An International Drug Ring Was Run Out of a U.P. Prison, Federal Prosecutors Say

3 min read
Razor wire fencing at a prison correctional facility.

Federal prosecutors say a drug operation that pushed heroin and methamphetamine across Michigan was run, in part, from inside an Upper Peninsula prison. And after years of arrests and convictions, the case just grew again.

In April, the U.S. Attorney’s Office for the Western District of Michigan announced that a 37-year-old man, Adrian Weyman-Urbina, had been extradited from Mexico to face charges in the conspiracy. He has not been convicted and is entitled to the presumption of innocence.

He is not the first person tied to the case. According to prosecutors, eight others have already been convicted in the scheme, which reached across 11 Michigan counties, including Alger and Luce here in the U.P., Grand Traverse downstate, and a string of counties in West Michigan.

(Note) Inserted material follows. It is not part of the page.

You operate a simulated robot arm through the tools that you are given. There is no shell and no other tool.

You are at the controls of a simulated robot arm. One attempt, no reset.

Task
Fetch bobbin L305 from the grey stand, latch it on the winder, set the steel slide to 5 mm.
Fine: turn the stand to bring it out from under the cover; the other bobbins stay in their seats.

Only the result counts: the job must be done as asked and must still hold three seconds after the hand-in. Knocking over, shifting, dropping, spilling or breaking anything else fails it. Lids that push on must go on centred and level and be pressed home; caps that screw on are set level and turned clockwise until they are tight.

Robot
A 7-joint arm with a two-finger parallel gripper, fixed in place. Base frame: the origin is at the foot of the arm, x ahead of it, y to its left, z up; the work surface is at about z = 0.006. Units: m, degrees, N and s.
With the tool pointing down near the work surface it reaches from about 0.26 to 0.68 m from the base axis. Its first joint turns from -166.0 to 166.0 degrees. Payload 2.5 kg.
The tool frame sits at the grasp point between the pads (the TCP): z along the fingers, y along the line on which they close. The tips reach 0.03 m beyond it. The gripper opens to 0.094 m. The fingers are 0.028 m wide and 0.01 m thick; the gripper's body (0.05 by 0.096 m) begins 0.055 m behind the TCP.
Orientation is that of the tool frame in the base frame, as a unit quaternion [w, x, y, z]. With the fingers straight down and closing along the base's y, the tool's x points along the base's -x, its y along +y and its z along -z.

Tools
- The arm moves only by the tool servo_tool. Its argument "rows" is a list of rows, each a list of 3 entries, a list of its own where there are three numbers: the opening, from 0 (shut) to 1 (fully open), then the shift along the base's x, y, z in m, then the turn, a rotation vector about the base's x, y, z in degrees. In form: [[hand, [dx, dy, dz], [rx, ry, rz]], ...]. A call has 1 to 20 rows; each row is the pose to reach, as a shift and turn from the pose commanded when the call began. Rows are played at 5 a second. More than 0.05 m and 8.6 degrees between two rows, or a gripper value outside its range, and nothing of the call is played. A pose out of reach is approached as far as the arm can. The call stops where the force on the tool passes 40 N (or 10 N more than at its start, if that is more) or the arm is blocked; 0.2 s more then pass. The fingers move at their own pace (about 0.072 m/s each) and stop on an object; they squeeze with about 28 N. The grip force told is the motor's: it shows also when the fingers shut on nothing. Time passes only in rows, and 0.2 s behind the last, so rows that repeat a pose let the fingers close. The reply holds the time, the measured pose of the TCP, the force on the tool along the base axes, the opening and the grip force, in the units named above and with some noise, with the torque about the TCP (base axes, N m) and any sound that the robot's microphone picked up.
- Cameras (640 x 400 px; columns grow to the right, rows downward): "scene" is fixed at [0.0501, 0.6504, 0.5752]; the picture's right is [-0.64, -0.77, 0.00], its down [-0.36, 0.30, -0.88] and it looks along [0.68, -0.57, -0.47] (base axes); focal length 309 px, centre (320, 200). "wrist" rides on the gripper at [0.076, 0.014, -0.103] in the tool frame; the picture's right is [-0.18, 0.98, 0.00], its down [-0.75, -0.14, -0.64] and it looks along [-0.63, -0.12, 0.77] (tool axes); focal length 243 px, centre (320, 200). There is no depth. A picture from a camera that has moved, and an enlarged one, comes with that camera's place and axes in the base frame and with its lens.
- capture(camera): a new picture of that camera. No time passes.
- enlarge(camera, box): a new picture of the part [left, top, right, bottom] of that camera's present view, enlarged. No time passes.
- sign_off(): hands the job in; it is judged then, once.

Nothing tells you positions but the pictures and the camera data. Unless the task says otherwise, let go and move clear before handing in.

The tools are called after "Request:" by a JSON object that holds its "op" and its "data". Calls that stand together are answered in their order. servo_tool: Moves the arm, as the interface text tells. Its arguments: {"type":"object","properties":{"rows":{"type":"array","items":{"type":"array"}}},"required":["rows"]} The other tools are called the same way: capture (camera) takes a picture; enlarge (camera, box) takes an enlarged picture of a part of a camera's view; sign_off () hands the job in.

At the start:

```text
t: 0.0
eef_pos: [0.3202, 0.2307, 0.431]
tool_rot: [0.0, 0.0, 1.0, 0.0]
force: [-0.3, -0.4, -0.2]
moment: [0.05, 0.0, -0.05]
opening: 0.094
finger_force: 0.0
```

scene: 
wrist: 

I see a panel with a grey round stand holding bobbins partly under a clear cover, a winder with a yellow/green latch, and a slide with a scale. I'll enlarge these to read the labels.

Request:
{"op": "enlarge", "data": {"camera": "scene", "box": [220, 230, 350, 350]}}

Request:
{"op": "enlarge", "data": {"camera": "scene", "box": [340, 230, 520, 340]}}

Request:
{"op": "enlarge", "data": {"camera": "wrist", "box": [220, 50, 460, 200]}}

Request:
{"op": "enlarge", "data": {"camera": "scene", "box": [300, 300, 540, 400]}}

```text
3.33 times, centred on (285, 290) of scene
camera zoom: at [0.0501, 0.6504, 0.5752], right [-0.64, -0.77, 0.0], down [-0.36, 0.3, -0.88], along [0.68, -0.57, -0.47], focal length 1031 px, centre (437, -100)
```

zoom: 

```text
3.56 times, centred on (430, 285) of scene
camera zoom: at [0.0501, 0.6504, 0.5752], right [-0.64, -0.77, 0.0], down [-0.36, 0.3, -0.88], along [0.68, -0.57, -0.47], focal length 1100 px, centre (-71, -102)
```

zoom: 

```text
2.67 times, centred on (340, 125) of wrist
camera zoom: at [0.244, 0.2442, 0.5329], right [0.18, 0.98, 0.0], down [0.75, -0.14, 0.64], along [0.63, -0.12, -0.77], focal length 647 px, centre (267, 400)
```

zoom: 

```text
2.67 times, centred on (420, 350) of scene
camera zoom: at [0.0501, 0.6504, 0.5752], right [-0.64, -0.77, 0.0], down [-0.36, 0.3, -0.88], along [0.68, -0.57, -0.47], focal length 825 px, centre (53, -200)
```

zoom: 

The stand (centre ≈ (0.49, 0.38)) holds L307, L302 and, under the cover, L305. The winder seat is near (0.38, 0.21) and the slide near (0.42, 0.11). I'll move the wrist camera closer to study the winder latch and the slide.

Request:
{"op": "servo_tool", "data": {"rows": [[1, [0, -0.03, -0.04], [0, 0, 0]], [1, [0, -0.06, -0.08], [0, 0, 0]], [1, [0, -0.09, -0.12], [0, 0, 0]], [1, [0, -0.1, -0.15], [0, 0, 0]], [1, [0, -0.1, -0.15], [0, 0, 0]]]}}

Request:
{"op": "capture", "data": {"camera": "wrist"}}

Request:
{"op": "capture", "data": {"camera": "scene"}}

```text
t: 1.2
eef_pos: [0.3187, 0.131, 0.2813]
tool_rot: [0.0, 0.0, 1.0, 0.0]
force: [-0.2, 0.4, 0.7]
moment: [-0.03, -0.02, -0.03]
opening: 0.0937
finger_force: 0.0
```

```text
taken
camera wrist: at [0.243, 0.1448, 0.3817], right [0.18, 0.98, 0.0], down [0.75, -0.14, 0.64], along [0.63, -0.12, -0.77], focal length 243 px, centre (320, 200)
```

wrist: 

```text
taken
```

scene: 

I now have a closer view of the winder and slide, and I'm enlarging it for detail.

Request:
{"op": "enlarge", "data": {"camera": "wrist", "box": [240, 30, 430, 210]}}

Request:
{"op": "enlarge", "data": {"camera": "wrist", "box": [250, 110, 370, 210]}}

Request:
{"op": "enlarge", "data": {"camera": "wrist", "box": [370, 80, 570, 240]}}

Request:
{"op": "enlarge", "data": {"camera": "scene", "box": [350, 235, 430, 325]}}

A case that started inside a U.P. prison

Court records trace the operation back to Alger Correctional Facility in Munising. Prosecutors say current and former inmates were receiving heroin and methamphetamine supplied from Mexico, then distributing it both inside and outside the walls.

Investigators have described how a search inside the prison years ago turned up a quantity of drugs that pointed to something far larger than a single inmate.

The U.S. Department of Justice has said the group used Michigan prisons as a “recruiting center and distribution hub.” According to prosecutors, two of the people convicted were serving sentences at the time, and three others joined the operation almost immediately after they were released.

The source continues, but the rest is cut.